*Task requirements*
Scan the records and identify every line in which the string "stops" occurs, then return those lines.

┄┄┄┄┄┄┄┄┄┄┄┄┄┄┄┄┄┄┄┄

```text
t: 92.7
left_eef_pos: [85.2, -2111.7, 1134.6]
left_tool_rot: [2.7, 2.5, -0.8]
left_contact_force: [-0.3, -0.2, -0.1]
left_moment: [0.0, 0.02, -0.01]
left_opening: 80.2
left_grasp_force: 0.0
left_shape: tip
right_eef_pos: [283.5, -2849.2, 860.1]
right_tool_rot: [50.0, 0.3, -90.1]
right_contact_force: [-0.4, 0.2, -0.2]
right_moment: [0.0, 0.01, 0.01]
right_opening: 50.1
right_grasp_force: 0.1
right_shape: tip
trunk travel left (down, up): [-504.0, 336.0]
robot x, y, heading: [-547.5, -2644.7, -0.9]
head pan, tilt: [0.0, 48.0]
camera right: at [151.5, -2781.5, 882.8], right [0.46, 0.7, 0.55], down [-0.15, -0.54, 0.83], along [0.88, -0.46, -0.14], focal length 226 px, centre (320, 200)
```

┄┄┄┄┄┄┄┄┄┄┄┄┄┄┄┄┄┄┄┄

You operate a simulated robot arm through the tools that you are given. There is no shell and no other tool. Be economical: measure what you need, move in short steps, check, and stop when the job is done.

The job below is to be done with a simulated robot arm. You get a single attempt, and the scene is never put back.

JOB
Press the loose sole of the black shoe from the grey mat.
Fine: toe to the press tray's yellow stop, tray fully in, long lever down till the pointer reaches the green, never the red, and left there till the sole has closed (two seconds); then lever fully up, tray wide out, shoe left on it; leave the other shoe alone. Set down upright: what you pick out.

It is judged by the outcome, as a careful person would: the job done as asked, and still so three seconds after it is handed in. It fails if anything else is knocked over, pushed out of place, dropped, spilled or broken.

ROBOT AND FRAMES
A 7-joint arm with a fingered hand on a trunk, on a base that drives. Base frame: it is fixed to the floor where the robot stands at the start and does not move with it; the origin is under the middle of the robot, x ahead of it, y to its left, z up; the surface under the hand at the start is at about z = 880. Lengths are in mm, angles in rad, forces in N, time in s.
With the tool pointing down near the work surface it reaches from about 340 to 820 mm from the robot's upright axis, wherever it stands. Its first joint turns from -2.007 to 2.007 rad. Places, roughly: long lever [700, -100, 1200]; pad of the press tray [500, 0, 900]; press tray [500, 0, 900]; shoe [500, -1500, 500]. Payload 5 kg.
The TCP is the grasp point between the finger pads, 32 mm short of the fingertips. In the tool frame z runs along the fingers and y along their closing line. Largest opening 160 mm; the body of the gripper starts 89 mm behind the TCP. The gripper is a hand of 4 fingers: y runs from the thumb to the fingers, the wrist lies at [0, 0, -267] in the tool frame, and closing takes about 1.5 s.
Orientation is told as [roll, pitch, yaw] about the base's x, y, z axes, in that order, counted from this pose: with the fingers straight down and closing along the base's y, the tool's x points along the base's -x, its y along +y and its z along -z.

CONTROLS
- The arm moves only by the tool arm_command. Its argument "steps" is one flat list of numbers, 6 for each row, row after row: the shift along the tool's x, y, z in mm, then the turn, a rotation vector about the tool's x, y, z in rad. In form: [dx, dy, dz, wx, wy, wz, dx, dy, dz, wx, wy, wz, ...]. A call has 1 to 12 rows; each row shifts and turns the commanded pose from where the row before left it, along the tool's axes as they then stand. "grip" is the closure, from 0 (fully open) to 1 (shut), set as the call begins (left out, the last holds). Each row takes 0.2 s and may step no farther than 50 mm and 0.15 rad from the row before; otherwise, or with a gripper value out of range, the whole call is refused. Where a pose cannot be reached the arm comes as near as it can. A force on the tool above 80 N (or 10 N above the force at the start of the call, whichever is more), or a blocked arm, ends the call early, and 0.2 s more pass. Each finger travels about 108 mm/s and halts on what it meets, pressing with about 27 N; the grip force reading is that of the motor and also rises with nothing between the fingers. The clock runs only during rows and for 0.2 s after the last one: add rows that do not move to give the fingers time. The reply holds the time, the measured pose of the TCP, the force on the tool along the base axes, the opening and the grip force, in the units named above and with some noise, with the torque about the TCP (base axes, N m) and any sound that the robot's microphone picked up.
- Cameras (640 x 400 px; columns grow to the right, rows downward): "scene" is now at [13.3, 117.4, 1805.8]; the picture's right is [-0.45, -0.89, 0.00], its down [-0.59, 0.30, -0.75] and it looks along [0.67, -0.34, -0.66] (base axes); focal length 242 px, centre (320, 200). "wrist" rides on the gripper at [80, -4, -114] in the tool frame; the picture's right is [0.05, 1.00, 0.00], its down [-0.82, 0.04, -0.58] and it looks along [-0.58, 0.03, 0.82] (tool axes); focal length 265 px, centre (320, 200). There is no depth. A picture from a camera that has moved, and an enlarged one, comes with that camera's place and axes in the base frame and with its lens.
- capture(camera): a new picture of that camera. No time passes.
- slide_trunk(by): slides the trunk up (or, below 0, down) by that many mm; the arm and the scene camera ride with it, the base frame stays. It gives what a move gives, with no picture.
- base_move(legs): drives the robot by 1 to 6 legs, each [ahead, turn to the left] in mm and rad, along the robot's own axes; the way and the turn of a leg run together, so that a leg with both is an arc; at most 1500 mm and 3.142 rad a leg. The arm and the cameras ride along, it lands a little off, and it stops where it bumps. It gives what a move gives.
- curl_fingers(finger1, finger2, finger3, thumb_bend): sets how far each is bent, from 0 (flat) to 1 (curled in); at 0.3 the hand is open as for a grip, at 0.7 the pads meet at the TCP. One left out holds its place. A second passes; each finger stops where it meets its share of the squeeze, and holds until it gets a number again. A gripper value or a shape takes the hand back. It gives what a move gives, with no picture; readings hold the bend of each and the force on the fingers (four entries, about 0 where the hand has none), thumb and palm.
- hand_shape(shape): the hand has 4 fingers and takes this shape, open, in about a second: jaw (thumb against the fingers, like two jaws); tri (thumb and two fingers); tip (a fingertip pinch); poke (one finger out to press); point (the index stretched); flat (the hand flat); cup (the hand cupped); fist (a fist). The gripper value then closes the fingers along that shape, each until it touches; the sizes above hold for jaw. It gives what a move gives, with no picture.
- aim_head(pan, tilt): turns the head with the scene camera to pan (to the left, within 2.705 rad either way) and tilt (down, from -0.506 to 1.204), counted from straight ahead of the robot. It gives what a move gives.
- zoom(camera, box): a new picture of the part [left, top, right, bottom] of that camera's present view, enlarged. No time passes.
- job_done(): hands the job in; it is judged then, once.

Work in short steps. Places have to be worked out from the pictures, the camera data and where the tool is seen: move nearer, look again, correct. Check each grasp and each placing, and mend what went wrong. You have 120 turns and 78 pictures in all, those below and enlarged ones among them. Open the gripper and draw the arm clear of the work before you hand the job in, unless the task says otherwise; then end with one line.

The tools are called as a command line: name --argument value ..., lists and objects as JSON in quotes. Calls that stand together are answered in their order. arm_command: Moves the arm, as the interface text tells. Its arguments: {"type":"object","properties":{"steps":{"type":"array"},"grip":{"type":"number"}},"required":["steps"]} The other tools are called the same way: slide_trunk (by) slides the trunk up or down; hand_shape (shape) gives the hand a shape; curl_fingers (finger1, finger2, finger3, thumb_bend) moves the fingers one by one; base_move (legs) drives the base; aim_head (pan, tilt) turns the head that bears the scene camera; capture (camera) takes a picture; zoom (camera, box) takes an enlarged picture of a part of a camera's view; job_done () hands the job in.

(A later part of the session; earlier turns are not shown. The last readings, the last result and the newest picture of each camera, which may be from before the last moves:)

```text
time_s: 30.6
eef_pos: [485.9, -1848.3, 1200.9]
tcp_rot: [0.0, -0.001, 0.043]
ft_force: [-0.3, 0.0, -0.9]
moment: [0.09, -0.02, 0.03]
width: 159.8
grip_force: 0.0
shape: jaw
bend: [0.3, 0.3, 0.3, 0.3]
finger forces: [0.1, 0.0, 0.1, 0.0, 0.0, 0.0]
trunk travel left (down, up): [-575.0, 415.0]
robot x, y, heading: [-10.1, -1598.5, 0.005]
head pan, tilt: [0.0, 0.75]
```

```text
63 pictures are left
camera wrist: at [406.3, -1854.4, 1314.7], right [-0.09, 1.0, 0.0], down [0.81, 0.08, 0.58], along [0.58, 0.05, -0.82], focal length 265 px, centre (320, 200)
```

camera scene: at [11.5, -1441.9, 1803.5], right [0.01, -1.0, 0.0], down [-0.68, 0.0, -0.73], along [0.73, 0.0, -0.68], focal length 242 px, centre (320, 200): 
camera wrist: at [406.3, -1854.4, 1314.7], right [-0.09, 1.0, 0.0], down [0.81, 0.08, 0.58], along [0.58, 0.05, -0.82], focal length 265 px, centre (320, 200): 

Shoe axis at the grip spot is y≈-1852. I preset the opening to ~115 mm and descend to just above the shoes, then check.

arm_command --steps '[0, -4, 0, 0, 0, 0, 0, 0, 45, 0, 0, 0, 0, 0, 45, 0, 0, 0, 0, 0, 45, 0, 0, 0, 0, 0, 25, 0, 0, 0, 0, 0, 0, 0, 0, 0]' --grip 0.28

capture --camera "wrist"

┄┄┄┄┄┄┄┄┄┄┄┄┄┄┄┄┄┄┄┄

*Expected output*
- base_move(legs): drives the robot by 1 to 6 legs, each [ahead, turn to the left] in mm and rad, along the robot's own axes; the way and the turn of a leg run together, so that a leg with both is an arc; at most 1500 mm and 3.142 rad a leg. The arm and the cameras ride along, it lands a little off, and it stops where it bumps. It gives what a move gives.
- curl_fingers(finger1, finger2, finger3, thumb_bend): sets how far each is bent, from 0 (flat) to 1 (curled in); at 0.3 the hand is open as for a grip, at 0.7 the pads meet at the TCP. One left out holds its place. A second passes; each finger stops where it meets its share of the squeeze, and holds until it gets a number again. A gripper value or a shape takes the hand back. It gives what a move gives, with no picture; readings hold the bend of each and the force on the fingers (four entries, about 0 where the hand has none), thumb and palm.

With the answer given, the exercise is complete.